In 2023, tax-to-GDP ratios in the LAC region ranged from 11.6% in Guyana to 32.0% in Brazil. Three-quarters of LAC countries recorded a tax-to-GDP ratio below 25% whereas more than three-quarters of OECD countries had a ratio above this level. Tax-to-GDP ratios decreased in more than half of LAC countries (14 countries) between 2022 and 2023. In the previous two years, tax revenues increased as a share of GDP in a majority of countries. In all but three countries where the tax-to-GDP ratio declined in 2023, growth in nominal GDP outpaced growth in nominal tax revenues.
The largest decreases in 2023 were observed in Chile (3.2 p.p.) and Peru (2.1 p.p.), driven by declines of 3.2 p.p. and 1.2 p.p. in income tax revenues respectively. In both countries, income tax revenues fell as a share of GDP from their peak in the previous year, as corporate profits weakened over the course of 2022, resulting in high refunds and tax credits the following year. A fall in non-renewable natural resource prices also contributed to the fall in income tax receipts for both countries in 2023.

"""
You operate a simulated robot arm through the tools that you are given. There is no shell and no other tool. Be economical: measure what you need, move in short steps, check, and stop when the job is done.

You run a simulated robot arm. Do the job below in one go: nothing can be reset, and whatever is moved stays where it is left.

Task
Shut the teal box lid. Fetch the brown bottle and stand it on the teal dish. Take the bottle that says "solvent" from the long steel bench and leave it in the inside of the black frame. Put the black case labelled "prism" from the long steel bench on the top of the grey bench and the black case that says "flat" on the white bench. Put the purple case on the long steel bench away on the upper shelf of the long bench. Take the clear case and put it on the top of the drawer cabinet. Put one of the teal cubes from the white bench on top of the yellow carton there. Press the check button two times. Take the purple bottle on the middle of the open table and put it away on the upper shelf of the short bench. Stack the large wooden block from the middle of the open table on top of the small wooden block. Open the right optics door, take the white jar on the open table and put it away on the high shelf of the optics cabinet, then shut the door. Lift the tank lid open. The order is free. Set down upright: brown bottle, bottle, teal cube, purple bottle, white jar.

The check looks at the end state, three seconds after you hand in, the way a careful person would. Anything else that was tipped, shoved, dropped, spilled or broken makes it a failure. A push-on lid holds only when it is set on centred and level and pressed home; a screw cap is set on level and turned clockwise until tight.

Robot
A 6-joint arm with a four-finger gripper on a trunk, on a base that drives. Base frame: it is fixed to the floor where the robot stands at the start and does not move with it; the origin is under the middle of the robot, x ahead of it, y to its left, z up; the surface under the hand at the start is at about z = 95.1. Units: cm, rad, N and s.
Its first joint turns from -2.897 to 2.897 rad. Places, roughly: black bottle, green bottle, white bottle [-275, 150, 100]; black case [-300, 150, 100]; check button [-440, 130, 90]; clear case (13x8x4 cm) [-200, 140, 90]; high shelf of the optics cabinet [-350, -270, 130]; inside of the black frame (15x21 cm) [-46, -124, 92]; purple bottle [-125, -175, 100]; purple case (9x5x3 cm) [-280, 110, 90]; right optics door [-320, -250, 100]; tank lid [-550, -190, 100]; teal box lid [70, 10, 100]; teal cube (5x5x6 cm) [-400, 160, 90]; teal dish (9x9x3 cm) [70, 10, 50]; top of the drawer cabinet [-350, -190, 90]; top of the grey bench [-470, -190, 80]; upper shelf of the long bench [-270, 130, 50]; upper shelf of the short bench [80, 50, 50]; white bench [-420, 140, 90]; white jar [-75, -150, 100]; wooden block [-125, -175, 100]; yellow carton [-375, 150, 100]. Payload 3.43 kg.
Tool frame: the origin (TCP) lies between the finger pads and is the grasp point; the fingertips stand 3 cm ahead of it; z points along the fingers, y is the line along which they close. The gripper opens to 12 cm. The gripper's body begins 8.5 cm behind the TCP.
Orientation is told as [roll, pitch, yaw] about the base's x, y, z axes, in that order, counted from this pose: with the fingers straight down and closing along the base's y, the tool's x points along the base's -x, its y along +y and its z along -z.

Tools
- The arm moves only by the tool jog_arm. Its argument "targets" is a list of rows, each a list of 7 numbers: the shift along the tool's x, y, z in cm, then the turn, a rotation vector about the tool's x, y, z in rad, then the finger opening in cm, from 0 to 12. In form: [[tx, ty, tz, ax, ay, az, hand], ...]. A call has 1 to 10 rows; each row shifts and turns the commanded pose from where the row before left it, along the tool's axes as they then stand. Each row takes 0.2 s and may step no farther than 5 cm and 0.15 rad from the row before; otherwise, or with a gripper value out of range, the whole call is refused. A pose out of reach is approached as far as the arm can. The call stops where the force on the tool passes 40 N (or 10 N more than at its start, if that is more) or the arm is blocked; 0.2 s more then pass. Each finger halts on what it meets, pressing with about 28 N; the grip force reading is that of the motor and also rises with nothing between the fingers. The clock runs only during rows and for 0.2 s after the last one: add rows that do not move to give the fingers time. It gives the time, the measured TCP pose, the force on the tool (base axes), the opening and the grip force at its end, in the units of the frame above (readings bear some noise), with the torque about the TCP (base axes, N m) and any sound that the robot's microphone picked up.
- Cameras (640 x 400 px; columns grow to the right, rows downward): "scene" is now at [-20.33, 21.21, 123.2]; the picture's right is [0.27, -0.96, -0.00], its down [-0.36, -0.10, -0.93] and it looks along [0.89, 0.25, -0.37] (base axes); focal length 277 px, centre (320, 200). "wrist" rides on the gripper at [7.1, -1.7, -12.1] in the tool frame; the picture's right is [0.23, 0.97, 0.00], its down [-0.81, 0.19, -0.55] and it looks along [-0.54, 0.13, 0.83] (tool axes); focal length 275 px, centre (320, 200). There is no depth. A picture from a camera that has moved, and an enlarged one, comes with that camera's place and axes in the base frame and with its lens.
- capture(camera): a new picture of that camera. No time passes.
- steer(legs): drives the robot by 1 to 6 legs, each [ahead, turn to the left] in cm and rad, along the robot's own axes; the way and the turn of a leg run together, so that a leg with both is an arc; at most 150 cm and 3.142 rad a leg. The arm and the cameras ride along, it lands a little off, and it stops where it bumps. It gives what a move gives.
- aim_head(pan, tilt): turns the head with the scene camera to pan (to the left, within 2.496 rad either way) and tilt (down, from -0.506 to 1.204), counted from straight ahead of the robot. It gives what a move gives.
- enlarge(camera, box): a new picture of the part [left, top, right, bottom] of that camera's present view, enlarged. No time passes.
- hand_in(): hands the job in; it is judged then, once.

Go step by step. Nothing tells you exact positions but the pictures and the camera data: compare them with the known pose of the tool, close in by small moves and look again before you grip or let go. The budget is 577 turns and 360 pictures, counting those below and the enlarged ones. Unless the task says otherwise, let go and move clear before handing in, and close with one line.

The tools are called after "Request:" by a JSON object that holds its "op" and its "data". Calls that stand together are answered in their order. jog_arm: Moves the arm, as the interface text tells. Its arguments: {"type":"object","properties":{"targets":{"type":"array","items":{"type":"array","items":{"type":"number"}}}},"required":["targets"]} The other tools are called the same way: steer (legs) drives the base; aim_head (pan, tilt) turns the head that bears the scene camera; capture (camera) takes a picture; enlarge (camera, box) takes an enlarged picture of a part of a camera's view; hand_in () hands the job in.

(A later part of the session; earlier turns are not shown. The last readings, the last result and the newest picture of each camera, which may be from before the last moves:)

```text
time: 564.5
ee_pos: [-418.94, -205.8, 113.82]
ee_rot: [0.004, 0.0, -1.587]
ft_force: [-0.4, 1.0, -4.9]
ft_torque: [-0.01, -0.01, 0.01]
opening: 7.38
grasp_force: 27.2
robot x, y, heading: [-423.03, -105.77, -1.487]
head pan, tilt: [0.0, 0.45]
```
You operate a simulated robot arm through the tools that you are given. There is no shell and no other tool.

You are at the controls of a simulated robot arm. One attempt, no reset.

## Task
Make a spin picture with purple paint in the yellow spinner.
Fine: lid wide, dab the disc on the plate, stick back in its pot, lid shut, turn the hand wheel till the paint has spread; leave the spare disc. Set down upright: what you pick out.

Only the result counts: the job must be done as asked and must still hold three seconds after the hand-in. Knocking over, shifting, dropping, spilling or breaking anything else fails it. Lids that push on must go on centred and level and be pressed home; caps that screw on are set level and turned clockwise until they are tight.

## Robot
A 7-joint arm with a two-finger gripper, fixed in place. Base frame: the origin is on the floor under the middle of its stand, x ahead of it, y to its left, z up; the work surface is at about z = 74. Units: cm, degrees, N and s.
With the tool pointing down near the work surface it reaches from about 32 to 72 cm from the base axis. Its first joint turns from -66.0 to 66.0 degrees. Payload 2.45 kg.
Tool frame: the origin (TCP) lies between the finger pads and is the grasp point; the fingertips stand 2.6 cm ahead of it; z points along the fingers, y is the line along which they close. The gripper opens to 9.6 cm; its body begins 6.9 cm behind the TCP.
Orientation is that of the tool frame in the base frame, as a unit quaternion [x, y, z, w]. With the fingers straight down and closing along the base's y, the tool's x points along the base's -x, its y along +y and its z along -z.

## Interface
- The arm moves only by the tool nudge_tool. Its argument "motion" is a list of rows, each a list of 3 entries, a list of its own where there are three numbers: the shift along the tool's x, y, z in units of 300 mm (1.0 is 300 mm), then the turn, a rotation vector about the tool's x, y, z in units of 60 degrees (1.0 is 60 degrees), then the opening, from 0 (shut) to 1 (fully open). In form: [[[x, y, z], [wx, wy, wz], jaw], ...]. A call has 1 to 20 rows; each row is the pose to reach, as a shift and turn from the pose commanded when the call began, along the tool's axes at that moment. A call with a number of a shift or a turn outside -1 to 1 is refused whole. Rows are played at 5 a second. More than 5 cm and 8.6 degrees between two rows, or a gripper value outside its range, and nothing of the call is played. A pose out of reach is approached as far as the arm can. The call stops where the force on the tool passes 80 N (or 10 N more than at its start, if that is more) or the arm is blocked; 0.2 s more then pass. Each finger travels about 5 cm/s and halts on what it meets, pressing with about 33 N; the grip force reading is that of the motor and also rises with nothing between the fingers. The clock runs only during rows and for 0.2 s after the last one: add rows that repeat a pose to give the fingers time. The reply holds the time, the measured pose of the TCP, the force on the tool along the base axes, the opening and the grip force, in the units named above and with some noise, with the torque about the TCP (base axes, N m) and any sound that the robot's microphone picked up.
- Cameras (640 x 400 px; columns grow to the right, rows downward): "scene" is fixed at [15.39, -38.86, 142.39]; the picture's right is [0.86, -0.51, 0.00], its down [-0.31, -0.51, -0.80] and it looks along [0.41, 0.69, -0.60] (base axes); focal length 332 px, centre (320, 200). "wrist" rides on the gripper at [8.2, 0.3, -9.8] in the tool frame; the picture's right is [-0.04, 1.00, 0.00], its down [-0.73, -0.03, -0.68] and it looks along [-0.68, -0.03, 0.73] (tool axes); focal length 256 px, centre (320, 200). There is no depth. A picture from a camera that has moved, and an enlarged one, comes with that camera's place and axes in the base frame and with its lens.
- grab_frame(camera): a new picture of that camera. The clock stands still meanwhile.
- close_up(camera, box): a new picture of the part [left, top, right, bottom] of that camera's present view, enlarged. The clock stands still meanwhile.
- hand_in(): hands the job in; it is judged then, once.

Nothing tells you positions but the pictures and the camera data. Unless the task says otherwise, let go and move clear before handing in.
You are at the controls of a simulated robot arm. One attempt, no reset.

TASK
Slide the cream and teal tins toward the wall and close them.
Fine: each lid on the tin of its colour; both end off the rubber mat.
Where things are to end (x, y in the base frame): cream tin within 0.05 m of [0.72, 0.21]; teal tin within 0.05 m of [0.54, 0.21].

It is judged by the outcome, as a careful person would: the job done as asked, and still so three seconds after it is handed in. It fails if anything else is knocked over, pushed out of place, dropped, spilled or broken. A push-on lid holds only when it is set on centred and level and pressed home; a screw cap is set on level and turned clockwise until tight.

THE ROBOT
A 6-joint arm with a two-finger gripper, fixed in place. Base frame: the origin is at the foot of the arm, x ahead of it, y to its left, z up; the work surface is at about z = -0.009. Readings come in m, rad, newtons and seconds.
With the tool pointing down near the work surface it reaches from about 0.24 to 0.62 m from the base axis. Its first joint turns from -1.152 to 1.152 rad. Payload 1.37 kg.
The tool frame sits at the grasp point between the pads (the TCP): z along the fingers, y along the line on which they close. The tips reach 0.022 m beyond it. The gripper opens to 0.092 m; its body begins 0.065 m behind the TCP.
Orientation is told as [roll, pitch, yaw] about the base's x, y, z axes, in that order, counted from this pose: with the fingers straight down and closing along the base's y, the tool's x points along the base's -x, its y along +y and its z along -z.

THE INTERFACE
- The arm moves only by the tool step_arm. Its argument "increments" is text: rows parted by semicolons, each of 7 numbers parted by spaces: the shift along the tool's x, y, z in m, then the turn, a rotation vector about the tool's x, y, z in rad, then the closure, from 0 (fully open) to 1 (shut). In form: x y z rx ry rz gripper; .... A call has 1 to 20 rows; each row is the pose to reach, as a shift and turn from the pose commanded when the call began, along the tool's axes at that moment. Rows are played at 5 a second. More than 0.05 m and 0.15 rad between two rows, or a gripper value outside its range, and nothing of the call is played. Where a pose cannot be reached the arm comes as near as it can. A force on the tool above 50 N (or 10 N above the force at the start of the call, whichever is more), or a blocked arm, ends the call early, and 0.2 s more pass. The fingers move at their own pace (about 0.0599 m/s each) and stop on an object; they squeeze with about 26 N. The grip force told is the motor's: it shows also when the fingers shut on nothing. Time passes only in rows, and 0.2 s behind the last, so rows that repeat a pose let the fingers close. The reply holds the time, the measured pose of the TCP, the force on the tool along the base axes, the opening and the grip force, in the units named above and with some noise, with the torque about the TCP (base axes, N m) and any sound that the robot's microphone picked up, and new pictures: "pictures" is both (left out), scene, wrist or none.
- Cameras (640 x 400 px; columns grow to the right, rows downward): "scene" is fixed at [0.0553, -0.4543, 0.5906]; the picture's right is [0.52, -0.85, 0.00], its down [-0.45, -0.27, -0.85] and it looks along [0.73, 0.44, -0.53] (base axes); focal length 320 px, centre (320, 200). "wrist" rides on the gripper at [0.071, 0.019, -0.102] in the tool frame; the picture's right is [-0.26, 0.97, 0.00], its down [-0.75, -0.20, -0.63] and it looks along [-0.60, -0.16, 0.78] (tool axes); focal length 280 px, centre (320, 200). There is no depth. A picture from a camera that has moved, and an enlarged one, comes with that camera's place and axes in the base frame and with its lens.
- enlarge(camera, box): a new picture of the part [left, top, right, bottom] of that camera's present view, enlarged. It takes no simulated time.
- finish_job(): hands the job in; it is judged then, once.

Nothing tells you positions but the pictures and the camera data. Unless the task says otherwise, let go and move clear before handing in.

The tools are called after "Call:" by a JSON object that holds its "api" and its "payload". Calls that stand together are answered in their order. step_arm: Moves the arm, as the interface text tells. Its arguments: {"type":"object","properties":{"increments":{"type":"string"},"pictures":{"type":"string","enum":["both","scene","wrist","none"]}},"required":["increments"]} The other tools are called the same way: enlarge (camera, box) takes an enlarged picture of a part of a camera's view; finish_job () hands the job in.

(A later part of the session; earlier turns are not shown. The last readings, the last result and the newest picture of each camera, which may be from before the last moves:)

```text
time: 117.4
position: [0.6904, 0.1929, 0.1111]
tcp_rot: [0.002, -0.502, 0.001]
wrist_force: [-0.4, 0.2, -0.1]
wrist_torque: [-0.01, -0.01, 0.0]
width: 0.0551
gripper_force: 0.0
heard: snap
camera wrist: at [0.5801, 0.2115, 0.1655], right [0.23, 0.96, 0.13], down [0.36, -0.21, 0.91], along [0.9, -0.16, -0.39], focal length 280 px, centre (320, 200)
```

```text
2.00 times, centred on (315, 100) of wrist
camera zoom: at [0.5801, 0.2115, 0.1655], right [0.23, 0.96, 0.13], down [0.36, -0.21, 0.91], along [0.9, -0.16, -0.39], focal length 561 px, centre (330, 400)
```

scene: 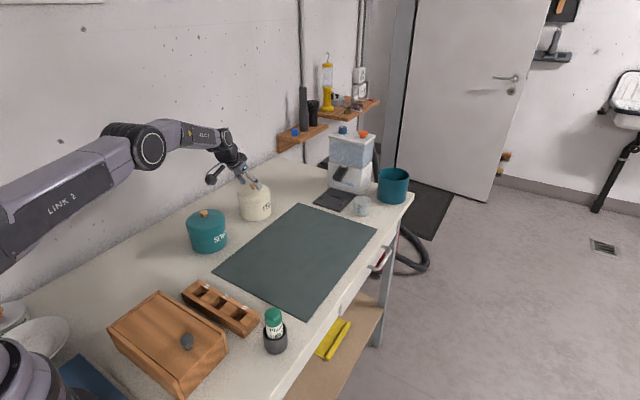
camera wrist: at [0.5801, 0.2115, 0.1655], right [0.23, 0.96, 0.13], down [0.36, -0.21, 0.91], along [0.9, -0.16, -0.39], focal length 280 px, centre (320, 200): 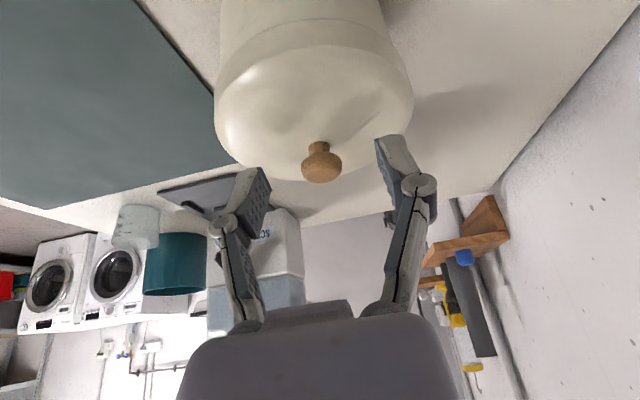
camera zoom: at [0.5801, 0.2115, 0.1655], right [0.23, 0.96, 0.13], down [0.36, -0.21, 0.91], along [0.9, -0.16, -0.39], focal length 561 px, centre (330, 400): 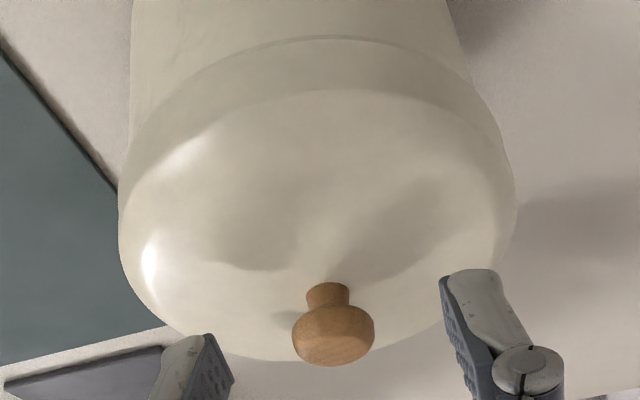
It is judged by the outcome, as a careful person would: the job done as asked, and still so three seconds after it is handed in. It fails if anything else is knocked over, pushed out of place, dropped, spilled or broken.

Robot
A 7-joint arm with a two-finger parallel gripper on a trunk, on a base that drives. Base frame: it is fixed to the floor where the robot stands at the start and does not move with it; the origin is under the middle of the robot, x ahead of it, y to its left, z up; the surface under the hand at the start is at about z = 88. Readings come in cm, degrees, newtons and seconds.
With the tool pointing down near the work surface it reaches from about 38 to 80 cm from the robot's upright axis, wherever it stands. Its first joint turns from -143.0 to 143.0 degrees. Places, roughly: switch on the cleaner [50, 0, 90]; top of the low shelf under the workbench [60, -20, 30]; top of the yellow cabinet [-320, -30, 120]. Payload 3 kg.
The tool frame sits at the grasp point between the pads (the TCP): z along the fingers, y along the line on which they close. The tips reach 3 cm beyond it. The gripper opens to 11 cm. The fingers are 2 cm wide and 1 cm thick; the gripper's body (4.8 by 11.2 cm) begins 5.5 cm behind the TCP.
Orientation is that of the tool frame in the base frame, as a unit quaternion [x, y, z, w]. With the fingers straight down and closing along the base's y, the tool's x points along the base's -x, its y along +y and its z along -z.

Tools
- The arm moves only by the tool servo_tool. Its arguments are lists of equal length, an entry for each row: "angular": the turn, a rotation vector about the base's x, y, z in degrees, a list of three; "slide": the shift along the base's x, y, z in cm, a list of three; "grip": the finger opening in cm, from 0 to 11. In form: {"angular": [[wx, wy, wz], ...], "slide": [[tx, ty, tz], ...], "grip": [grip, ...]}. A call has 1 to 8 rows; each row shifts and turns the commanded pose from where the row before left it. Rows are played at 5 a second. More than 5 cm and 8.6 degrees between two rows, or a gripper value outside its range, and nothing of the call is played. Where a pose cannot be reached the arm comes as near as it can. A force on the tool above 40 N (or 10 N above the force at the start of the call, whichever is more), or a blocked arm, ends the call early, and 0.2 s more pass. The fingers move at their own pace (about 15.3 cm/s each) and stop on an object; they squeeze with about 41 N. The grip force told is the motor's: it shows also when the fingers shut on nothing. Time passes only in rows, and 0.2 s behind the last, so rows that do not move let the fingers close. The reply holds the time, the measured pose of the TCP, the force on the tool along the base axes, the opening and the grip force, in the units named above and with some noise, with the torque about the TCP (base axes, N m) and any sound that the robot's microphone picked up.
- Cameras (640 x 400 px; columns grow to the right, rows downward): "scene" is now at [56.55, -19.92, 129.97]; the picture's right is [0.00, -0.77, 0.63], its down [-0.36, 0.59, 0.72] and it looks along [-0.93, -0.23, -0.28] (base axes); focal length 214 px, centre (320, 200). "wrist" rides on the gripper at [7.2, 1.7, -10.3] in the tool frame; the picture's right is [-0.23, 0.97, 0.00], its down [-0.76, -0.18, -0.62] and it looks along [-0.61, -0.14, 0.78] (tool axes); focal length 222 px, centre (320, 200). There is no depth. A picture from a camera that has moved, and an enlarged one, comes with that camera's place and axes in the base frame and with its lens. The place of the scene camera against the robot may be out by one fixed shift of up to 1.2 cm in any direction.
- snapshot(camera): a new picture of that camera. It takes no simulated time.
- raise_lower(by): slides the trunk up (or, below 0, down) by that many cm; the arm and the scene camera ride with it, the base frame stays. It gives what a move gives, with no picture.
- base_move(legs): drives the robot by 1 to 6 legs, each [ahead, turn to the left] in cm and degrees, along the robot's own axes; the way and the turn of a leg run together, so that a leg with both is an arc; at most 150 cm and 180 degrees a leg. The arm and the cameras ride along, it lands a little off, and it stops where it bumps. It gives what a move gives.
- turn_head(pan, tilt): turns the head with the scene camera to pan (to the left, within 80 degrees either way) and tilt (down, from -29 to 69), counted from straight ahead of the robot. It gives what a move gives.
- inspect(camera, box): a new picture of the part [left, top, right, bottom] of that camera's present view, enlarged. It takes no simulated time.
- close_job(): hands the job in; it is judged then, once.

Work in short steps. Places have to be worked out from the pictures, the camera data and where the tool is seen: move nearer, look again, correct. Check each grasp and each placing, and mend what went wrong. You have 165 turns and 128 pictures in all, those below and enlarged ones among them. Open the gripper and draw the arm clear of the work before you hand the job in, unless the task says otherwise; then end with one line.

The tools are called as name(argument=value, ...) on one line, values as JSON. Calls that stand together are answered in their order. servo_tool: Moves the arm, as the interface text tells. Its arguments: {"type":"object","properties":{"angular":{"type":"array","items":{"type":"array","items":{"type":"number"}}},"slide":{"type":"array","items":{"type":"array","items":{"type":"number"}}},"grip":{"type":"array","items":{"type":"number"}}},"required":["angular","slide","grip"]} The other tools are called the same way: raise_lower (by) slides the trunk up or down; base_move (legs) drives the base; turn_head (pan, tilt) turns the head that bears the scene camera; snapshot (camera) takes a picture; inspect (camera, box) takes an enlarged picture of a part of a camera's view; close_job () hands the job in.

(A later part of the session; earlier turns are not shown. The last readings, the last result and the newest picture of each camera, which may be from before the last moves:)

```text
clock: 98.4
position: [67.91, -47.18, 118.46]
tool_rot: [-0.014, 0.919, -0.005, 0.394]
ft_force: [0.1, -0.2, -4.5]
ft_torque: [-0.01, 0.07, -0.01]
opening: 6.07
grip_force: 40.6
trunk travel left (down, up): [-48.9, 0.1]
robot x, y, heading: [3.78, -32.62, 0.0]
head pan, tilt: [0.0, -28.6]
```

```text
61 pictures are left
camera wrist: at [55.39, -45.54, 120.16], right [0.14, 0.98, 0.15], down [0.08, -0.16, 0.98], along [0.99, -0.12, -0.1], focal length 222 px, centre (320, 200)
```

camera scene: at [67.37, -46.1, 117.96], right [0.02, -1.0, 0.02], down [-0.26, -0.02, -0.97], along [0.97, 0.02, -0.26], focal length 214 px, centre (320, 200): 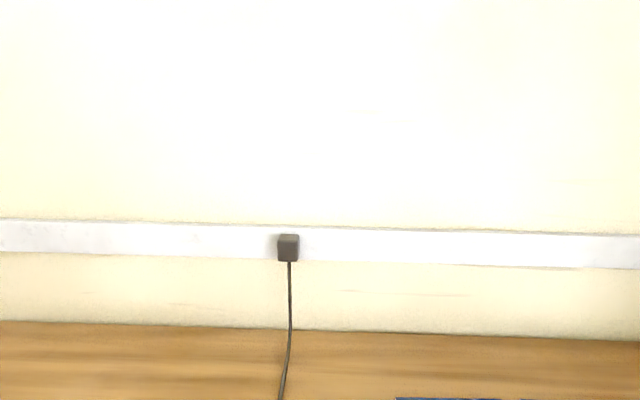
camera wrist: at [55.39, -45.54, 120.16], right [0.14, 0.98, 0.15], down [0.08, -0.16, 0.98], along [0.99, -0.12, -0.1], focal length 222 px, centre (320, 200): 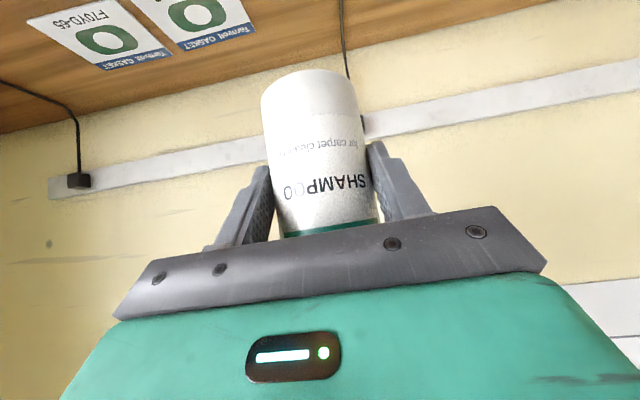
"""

Overall, income tax revenues declined by 0.1 p.p. on average across the LAC region in 2023, following an increase of 0.6 p.p. in 2022, when a sharp rise in hydrocarbon revenues drove up corporate income tax (CIT) receipts. Meanwhile, personal income tax (PIT) revenues increased by 0.1 p.p. in 2023 while revenues from VAT and other taxes on goods and services remained unchanged.
Tax trends varied significantly across sub-regions, reflecting distinct economic pressures and shifts in commodity prices. Tax revenues declined strongly as a share of GDP (by 0.5 p.p.) in the South American sub-region, which was most affected by the fall in non-renewable natural resource prices and experienced the most pronounced economic slowdown in 2023. However, South America continued to record the highest level of tax revenues as a share of GDP on average, at 22.9%. The average tax-to-GDP ratios in the Caribbean and Central America and Mexico stood at 21.9% and 19.0% respectively in 2023. Tax revenues decreased by 0.2 p.p. in Central America and Mexico in 2023, while the Caribbean’s tax-to-GDP ratio increased by 0.3 p.p. after being the only sub-region where revenues fell as a share of GDP in 2022.
Over a longer timeframe, the average tax-to-GDP ratio for the LAC region rose by 6.7 p.p. between 1990 and 2023, due largely to increases in revenues from VAT and from taxes on income and profits (of 3.8 p.p. and 2.9 p.p., respectively). The gap between the LAC and OECD average tax-to-GDP ratios narrowed over this period, from 16.3 p.p. in 1990 to 12.7 p.p. in 2023. LAC countries principally converged to OECD countries up to the first decade of the 21st century but this trend did not persist in the second decade. Since the COVID-19 pandemic, the gap has widened.